Loading News...

‘Bangladesh’ village loses tourism lifeline as rising Wular waters submerge road

  • Shafat Malik
  • Comments 0
  • 11 May 2026

25 shikaras now down to 8; Rs 2.5 crore repair tenders floated

Bandipora, May 10: On most evenings two summers ago, the lakeside in a "Bangladesh" village would remain crowded until sunset. Cars lined the narrow road skirting Wular Lake, tourists waited for shikara rides along wooden platforms built near the shore, tea stalls stayed open late into the evening, and young men ferried visitors into stretches of open water. Today, much of that same road lies underwater, several shikaras have been pulled ashore, and residents of this village in north Kashmir’s Bandipora district say a tourism economy that had briefly transformed the area is slowly fading with the lake’s rising waters.

The road does not disappear suddenly. Residents say it happens in stages whenever Wular swells during spring and early summer. First, water gathers along the edges, and then long stretches become difficult to distinguish from the lake itself, forcing vehicles to move cautiously through submerged portions.

For the past two seasons, locals say, this has become a recurring reality on the link road connecting "Bangladesh" and neighbouring Zurimanz villages to the Bandipora-Sopore highway. Unlike the Boulevard Road running along Dal Lake in Srinagar, which sits above the water level, this road lies almost parallel to Wular at a much lower elevation, leaving it vulnerable each time snowmelt and rainfall increase the lake’s inflow.

Residents say the villages first began attracting sustained tourist attention around two or three years ago after photographs and short videos of the area spread widely across social media platforms. The tourism department and the Wular Conservation and Management Authority (WUCMA) subsequently developed parts of the lakeside by creating viewpoints, installing a floating jetty and constructing wooden platforms for shikaras in an effort to promote the area as an eco-tourism destination.

What followed, residents say, was the busiest tourist period the villages had witnessed in years.

“It changed very quickly,” said a resident associated with boating activity in the area. “Earlier, people would pass through this village without stopping. Then, suddenly, tourists started coming specifically for this place.”

The first two shikaras were introduced by two brothers from the village who began offering rides through sections of Wular where the lake widens into a broad bay-like stretch that locals often describe as a beach.
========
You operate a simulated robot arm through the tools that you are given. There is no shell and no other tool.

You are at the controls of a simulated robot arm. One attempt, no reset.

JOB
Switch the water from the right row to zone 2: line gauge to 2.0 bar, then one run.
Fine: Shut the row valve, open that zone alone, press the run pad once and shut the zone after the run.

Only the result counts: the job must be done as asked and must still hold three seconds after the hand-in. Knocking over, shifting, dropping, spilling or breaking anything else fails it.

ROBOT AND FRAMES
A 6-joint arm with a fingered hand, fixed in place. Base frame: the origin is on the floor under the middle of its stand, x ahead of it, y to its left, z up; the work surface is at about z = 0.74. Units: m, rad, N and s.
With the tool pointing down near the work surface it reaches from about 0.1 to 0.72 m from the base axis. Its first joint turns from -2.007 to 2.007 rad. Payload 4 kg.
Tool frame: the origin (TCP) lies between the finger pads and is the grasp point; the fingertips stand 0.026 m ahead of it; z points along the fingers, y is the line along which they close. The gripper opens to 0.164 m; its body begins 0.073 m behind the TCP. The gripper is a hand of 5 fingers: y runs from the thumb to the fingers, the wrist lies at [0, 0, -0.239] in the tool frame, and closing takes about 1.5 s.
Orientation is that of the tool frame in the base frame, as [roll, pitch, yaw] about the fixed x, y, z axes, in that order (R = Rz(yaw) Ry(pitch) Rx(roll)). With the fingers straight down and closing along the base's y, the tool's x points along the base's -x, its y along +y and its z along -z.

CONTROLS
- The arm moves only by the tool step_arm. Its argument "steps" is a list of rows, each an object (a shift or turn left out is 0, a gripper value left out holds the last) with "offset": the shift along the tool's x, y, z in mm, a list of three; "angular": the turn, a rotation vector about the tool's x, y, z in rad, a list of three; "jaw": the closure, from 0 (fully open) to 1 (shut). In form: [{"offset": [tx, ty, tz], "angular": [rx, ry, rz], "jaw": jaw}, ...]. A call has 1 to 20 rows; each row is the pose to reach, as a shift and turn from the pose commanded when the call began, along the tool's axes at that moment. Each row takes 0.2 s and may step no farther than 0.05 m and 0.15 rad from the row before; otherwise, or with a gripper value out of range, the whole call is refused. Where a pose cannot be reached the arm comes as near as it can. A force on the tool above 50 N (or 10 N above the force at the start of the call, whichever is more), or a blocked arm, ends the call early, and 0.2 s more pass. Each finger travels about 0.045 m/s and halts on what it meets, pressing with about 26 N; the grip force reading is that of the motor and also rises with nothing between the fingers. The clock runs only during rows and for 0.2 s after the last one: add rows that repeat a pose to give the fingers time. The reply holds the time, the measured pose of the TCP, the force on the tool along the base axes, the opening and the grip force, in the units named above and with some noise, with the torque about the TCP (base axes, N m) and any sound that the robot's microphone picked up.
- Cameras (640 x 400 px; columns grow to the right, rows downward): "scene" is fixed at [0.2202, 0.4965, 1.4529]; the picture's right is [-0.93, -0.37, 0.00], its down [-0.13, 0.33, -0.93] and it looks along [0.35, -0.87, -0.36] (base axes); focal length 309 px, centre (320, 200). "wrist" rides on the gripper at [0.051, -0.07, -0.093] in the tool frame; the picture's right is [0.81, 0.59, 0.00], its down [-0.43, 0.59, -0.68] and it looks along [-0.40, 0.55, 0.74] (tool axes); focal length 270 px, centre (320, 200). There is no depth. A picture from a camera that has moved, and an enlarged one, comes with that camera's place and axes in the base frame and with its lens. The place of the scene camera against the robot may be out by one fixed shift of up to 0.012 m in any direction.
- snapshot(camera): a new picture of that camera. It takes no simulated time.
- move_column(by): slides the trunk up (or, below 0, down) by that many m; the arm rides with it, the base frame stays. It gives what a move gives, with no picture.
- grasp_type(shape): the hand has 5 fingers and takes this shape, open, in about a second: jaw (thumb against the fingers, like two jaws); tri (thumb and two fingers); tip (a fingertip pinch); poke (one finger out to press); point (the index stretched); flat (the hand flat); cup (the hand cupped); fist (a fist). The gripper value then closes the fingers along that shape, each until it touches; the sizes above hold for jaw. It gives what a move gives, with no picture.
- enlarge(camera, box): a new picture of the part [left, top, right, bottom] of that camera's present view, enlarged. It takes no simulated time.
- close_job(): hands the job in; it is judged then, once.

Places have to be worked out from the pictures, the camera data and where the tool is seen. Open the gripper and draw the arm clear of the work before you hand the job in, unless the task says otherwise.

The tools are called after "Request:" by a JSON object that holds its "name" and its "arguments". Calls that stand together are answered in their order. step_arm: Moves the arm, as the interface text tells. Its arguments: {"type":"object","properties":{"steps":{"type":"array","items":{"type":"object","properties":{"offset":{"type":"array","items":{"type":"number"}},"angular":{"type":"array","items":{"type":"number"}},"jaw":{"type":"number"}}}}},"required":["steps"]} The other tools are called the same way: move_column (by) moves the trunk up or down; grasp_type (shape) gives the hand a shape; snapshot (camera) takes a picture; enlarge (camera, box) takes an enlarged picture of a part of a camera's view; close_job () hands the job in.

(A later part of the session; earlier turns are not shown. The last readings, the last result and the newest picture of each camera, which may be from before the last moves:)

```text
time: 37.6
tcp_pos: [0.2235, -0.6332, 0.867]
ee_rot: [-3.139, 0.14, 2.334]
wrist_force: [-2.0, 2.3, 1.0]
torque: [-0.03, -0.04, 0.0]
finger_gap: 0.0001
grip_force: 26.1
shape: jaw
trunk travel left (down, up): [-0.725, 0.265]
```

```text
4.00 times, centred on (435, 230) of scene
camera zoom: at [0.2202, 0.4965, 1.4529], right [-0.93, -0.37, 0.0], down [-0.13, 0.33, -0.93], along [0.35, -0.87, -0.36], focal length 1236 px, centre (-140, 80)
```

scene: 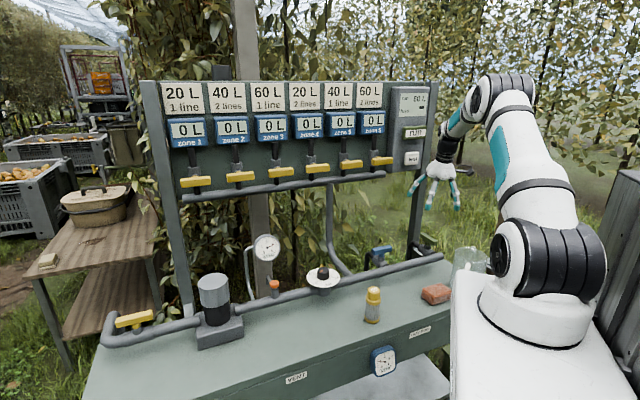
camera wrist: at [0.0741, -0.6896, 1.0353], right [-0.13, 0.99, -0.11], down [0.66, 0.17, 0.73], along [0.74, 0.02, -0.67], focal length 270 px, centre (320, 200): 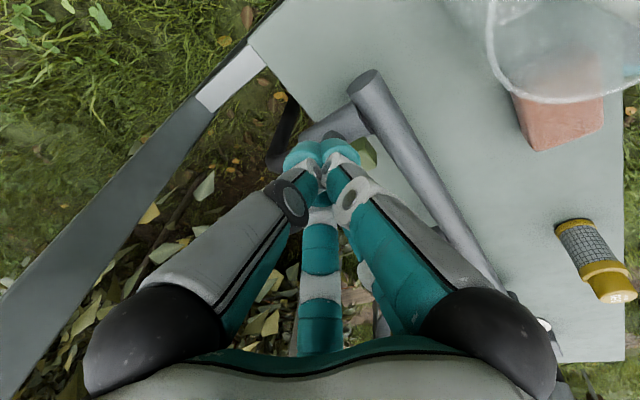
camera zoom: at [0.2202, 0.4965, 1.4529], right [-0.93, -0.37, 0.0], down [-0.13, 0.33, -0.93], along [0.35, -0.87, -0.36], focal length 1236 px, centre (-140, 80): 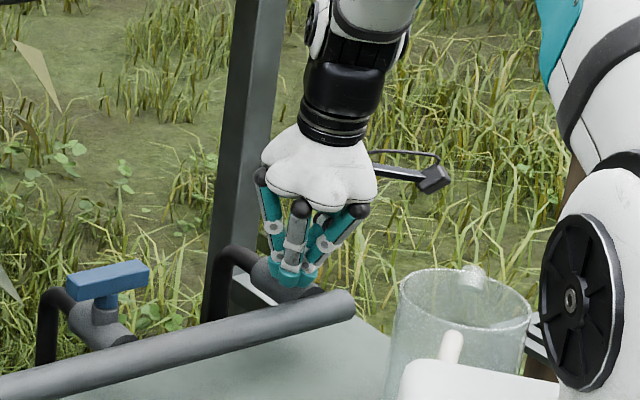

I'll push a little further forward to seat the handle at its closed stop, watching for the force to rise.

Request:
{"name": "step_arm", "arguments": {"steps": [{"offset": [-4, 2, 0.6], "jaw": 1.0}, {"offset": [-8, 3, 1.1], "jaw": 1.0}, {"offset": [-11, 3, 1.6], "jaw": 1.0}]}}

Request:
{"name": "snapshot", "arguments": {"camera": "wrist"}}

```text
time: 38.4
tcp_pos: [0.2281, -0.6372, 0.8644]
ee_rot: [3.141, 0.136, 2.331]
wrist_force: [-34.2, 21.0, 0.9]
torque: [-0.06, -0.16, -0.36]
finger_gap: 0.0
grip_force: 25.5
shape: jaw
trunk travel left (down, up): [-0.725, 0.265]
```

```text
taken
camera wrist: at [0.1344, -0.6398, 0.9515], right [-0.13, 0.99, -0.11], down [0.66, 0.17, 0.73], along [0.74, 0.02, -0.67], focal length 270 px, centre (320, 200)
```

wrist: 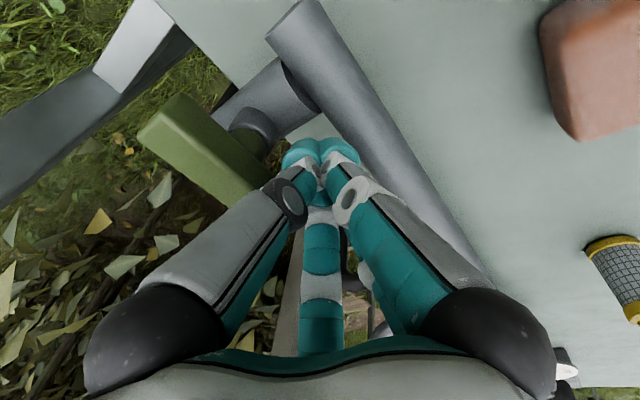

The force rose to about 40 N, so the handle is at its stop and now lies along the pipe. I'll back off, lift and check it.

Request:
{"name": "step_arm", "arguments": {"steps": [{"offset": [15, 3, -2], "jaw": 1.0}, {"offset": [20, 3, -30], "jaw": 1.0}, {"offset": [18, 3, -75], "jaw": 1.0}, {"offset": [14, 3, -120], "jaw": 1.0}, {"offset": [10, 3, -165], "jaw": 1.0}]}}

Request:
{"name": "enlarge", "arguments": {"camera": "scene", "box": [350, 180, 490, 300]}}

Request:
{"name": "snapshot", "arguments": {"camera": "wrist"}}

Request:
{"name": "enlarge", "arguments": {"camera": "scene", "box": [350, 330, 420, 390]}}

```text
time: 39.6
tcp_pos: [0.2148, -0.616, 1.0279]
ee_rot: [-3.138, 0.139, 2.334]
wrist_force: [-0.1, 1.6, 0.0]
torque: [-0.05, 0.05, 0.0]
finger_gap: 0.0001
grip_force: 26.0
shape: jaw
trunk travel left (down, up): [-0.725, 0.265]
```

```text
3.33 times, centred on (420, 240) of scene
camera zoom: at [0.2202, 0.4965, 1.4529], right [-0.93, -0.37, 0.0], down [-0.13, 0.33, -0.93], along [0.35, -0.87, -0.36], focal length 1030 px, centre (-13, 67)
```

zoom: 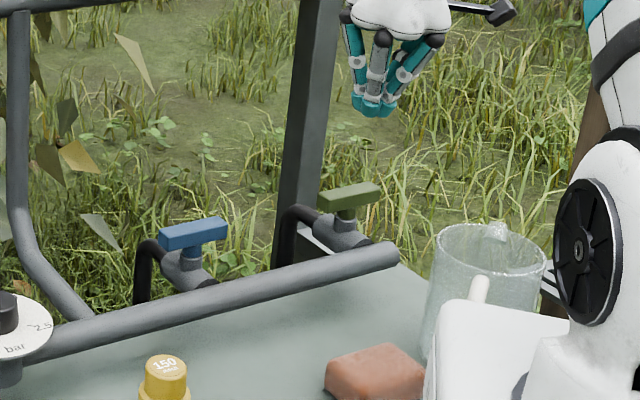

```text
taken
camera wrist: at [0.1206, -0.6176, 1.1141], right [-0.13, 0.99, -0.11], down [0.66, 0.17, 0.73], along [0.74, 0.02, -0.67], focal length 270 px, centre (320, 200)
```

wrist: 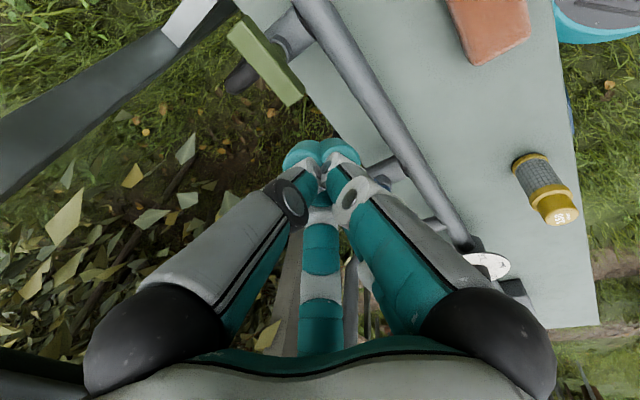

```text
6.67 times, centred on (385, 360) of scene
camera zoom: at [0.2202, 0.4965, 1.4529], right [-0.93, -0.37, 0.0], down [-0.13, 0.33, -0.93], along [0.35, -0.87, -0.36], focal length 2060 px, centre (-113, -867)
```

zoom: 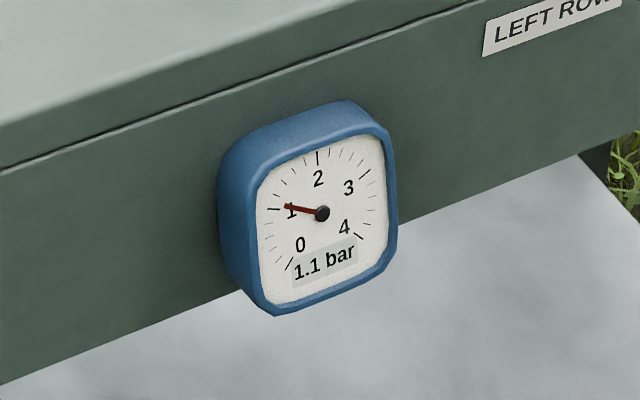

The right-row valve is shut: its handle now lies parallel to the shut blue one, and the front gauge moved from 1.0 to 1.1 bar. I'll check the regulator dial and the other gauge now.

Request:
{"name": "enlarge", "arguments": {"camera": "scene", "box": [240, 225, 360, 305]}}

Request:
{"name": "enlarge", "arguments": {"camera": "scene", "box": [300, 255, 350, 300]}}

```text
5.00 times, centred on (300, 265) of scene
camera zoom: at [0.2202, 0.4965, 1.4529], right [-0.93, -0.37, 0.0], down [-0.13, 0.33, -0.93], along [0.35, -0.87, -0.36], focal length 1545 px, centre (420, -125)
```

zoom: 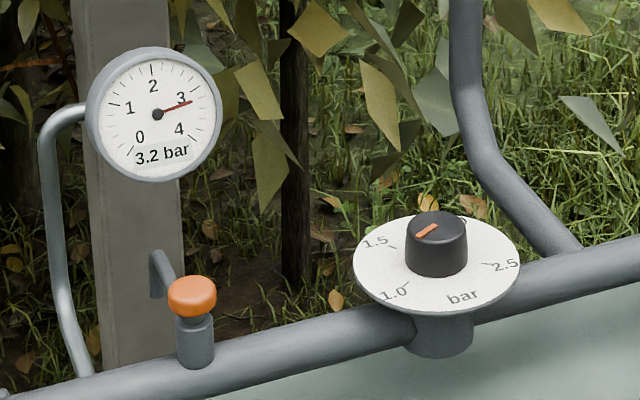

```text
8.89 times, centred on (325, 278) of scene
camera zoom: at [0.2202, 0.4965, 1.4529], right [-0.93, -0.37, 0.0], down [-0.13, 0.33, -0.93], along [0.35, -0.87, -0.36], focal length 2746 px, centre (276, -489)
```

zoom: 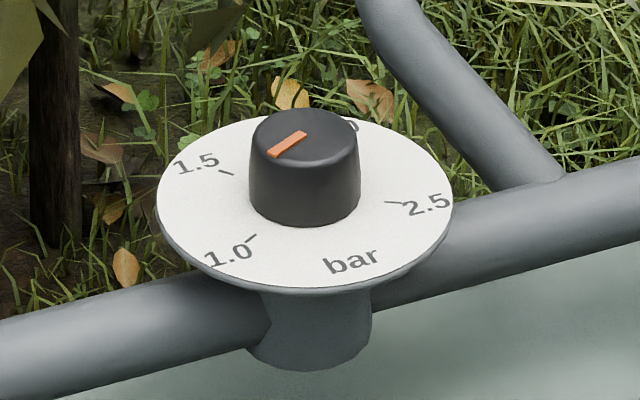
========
Within a short period, according to residents, the number of shikaras increased to around 25 as more families invested savings into boats, hoping tourism would provide an alternative source of livelihood in a village largely dependent on fishing and seasonal labour.

Now, locals say, only around eight or nine remain operational.

The rest have been pulled onto the banks, some covered with tarpaulin sheets and others left leaning against embankments that no longer open regularly because tourist arrivals have fallen sharply over the past two seasons.

“The problem is not the place. The problem is reaching the place,” another resident said while standing near a submerged stretch of road. “That is the road. Tourists come here, see the condition, and many of them return without even entering the village.”

Residents say motorcycles avoid the route almost entirely during periods of high water levels, while pedestrians frequently walk through ankle-deep or knee-deep water to cross submerged sections. During evenings, when visibility drops further, even small passenger vehicles hesitate to use the stretch. Locals say this has gradually reduced tourist arrivals, particularly among families travelling from Srinagar and other districts.

For villagers who had reorganised their livelihoods around tourism, the slowdown has been difficult to absorb.

One boat owner said his family had spent most of its savings constructing and decorating a wooden shikara after witnessing the tourist rush during the early phase of the boom. “There were evenings when every boat remained occupied,” he said. “People waited for rides. Children took photographs. The shore would remain crowded till late evening.” He now keeps the shikara parked near his home for long periods because visitors have declined sharply.

Residents describe the decline as gradual but unmistakable. First, fewer travel vloggers visited the village. Then families stopped staying late into the evening. Tea stalls shut one after another. Rows of brightly painted shikaras along the shore began shrinking until the lakefront itself grew noticeably quieter.

Officials familiar with the matter said proposals to raise the road level and strengthen vulnerable stretches have been discussed at different levels over the years.

Executive Engineer, R&B Bandipora, Shahid Saleem, told Rising Kashmir that the department has already floated tenders for the project and work is expected to begin shortly. “The project has been taken up at an estimated cost of over Rs 2.5 crore. Tenders have already been invited, and we are hopeful work will start within the next 15 days,” he said.

For residents here, the irony remains difficult to ignore. The villages became visible because of their proximity to Wular. Now the same lake that drew tourists is cutting the villages off from them.

In the evenings, the landscape still carries the same stillness and scale that once made Bangladesh and Zurimanz trend across social media. Fishing boats continue moving through reeds, the mountains behind the villages darken slowly at sunset and the waters of Wular stretch outward like an inland sea. But along the edge of the village, the road keeps slipping beneath the lake, and with it, residents say, the brief promise that tourism had brought to "Bangladesh".